Prometteuse, mais décriée, la méthanisation divise

Portée par l'Etat et en plein essor, la méthanisation, qui permet de produire du biogaz à partir de déchets organiques, se heurte à de nombreuses frondes locales, élus et riverains craignant des "nuisances" et de potentielles "dérives" de la filière.


"Ici, ça nous pourrit la vie depuis dix ans !", témoigne à Somain (Nord) Michèle Droulez face au méthaniseur "posé au bout de son jardin", à une centaine de mètres. Ses voisines Yvette Gouy et Habiba Marir se plaignent aussi "d'odeurs épouvantables de pourriture", "qui réveillent la nuit et donnent la migraine".

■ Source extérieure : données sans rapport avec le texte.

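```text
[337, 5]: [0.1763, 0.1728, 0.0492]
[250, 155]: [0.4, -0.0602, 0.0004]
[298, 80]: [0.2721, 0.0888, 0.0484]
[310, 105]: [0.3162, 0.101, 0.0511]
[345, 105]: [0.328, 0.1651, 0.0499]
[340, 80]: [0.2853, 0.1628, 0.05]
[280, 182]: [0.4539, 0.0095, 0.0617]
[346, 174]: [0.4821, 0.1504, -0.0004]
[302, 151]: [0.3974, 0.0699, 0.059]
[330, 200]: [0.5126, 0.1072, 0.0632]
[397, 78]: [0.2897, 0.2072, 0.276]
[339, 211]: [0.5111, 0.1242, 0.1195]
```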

Soutenue par des subventions et tarifs spéciaux d'achat d'énergie, la filière accélère. Fin 2018, 685 unités de méthanisation étaient recensées par GRTgaz, contre une centaine il y a dix ans. Elles produisaient l'équivalent de 0,4% de l'électricité consommée en France et 0,15% du gaz.
"Le problème, c'est le lieu d'implantation !", peste Freddy Garcia, président du collectif Gouy Quiétude. Au delà des odeurs, du "paysage défiguré", de la "dévaluation du foncier", il y a "le risque sanitaire"!. Car, quatre mètres sous ce champ verdoyant, "se trouve une énorme réserve d'eau potable qui alimente 25% de la communauté d'agglomération de Douai !", martèle Freddy Garcia.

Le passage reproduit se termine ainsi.